Objective 1:
Please copy out the portion of the selection from "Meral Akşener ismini" to "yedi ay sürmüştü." without changes.

Selection:
-.-.-

Meral Akşener ismini Türkiye bundan yirmi yıl önce Tansu Çiller
sayesinde duydu.
"Kadın politikacı" modası vardı, Meral Hanım da Tansu Abla'sının
kanatları altında bakan olmuştu. Hem de İçişleri Bakanı.
O günleri yaşadık ama Meral Hanım'ın bakan olarak ne gibi
başarılara imza attığını, "icraatının" ne olduğunu hatırlamıyoruz.
Zaten bakanlığı da yedi ay sürmüştü.
Güzel kadındır, ben beğenirim. Giyimi kuşamı biraz tapon ve "Ankara
tarzı" sayılır ama Tansu Çiller'in icat ettiği o umacı gibi "kadın
başbakan kıyafeti" çok daha rüküş ve sakildi.

-.-.-

Extracted records:
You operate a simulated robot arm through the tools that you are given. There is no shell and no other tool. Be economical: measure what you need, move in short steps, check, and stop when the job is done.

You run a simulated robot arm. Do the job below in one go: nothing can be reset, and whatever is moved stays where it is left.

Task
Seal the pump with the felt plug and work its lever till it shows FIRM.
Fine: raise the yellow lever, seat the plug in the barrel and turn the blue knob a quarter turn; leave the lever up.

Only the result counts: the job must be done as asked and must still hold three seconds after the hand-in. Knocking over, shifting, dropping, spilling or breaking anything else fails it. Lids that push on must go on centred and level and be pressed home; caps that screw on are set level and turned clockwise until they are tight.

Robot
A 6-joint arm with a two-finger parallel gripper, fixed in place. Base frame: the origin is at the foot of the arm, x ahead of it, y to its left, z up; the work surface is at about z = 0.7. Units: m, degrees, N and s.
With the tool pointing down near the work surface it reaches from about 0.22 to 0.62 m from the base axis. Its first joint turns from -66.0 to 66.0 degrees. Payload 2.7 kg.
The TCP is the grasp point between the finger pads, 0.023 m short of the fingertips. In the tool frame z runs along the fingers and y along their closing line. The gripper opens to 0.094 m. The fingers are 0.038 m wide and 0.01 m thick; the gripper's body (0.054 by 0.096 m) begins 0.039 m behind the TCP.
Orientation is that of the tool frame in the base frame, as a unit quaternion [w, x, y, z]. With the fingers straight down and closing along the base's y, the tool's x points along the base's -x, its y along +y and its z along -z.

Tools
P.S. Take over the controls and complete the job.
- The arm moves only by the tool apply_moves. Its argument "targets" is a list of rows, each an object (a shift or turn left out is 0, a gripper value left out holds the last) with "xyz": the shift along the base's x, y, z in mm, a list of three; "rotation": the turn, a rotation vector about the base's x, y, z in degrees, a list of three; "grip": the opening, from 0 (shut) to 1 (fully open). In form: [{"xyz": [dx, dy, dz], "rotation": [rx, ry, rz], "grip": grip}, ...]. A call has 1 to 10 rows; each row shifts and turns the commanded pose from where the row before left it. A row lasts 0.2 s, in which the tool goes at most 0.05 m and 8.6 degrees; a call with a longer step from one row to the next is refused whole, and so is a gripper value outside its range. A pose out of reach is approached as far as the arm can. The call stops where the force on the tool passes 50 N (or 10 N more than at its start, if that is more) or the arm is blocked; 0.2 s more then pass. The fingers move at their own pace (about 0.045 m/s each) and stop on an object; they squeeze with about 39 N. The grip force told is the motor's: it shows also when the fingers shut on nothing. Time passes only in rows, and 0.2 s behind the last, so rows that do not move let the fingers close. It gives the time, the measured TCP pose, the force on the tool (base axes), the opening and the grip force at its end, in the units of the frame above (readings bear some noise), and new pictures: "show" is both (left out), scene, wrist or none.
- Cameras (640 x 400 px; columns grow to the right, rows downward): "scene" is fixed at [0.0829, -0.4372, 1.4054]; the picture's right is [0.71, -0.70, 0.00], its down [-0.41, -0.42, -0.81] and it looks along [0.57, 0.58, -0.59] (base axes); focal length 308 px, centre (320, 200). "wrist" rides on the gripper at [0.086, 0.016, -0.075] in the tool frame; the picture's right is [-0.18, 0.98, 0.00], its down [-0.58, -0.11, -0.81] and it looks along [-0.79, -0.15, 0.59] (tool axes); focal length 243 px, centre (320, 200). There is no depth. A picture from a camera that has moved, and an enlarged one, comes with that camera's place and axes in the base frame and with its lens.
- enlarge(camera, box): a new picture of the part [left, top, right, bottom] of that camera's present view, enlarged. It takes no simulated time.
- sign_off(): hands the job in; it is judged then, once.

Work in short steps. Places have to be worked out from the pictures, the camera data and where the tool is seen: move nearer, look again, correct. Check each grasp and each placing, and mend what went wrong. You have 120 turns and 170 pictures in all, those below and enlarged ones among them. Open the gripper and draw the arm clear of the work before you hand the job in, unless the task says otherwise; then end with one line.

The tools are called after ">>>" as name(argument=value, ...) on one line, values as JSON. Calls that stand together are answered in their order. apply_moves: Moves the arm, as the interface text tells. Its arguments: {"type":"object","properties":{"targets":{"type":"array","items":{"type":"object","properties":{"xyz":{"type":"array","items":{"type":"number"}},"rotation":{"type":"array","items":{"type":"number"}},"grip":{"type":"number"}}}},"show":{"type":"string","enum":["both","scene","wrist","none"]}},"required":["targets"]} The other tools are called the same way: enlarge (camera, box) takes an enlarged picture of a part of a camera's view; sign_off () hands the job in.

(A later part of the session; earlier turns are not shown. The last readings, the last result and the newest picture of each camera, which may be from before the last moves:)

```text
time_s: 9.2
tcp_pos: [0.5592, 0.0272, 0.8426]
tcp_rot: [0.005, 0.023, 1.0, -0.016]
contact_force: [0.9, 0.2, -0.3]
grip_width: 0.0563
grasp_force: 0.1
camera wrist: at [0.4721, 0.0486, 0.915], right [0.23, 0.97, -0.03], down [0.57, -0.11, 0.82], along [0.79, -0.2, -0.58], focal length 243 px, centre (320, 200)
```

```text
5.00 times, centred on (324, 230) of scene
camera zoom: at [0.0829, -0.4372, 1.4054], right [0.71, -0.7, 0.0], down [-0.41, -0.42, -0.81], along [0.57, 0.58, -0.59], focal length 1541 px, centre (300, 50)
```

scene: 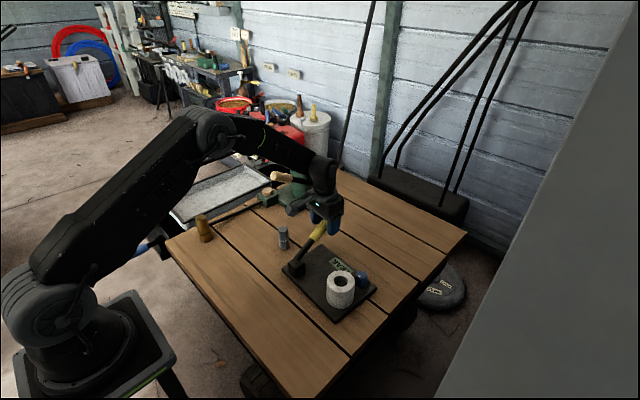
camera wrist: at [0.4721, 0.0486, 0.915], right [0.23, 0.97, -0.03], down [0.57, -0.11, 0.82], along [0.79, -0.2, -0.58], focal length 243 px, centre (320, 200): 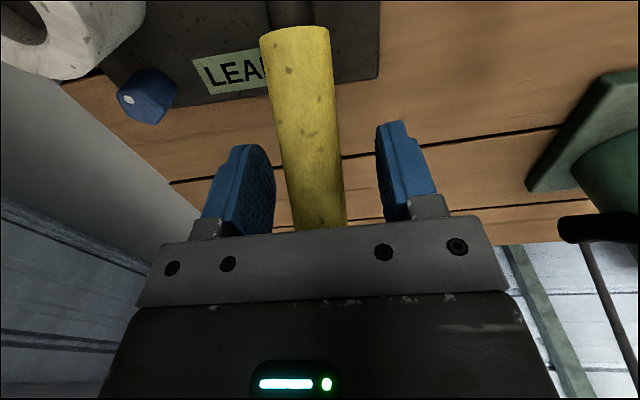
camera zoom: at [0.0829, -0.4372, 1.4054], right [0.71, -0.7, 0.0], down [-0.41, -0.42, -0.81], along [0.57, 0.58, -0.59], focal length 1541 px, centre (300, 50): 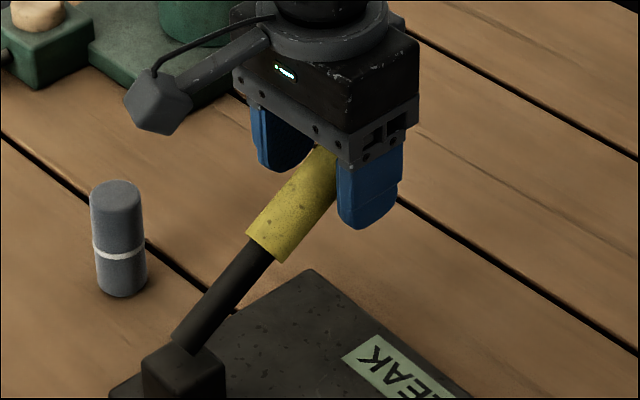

-.-.-

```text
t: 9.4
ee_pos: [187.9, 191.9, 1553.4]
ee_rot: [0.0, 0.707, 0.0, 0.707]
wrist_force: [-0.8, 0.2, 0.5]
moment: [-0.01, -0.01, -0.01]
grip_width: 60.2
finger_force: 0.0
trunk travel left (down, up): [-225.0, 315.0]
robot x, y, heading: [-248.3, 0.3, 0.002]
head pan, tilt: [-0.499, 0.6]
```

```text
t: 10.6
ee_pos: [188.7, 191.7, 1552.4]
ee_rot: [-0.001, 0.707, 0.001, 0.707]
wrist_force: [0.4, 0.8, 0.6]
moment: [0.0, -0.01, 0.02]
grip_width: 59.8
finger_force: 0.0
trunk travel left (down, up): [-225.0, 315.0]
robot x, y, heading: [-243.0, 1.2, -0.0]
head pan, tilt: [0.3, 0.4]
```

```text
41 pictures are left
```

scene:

-.-.-

Objective 2:
Above are the records. Print exactly, and only, the lines from the line with "You operate a" to the line with "Fine: raise the", both inclusive.

Answer 1:
Meral Akşener ismini Türkiye bundan yirmi yıl önce Tansu Çiller
sayesinde duydu.
"Kadın politikacı" modası vardı, Meral Hanım da Tansu Abla'sının
kanatları altında bakan olmuştu. Hem de İçişleri Bakanı.
O günleri yaşadık ama Meral Hanım'ın bakan olarak ne gibi
başarılara imza attığını, "icraatının" ne olduğunu hatırlamıyoruz.
Zaten bakanlığı da yedi ay sürmüştü.

Answer 2:
You operate a simulated robot arm through the tools that you are given. There is no shell and no other tool. Be economical: measure what you need, move in short steps, check, and stop when the job is done.

You run a simulated robot arm. Do the job below in one go: nothing can be reset, and whatever is moved stays where it is left.

Task
Seal the pump with the felt plug and work its lever till it shows FIRM.
Fine: raise the yellow lever, seat the plug in the barrel and turn the blue knob a quarter turn; leave the lever up.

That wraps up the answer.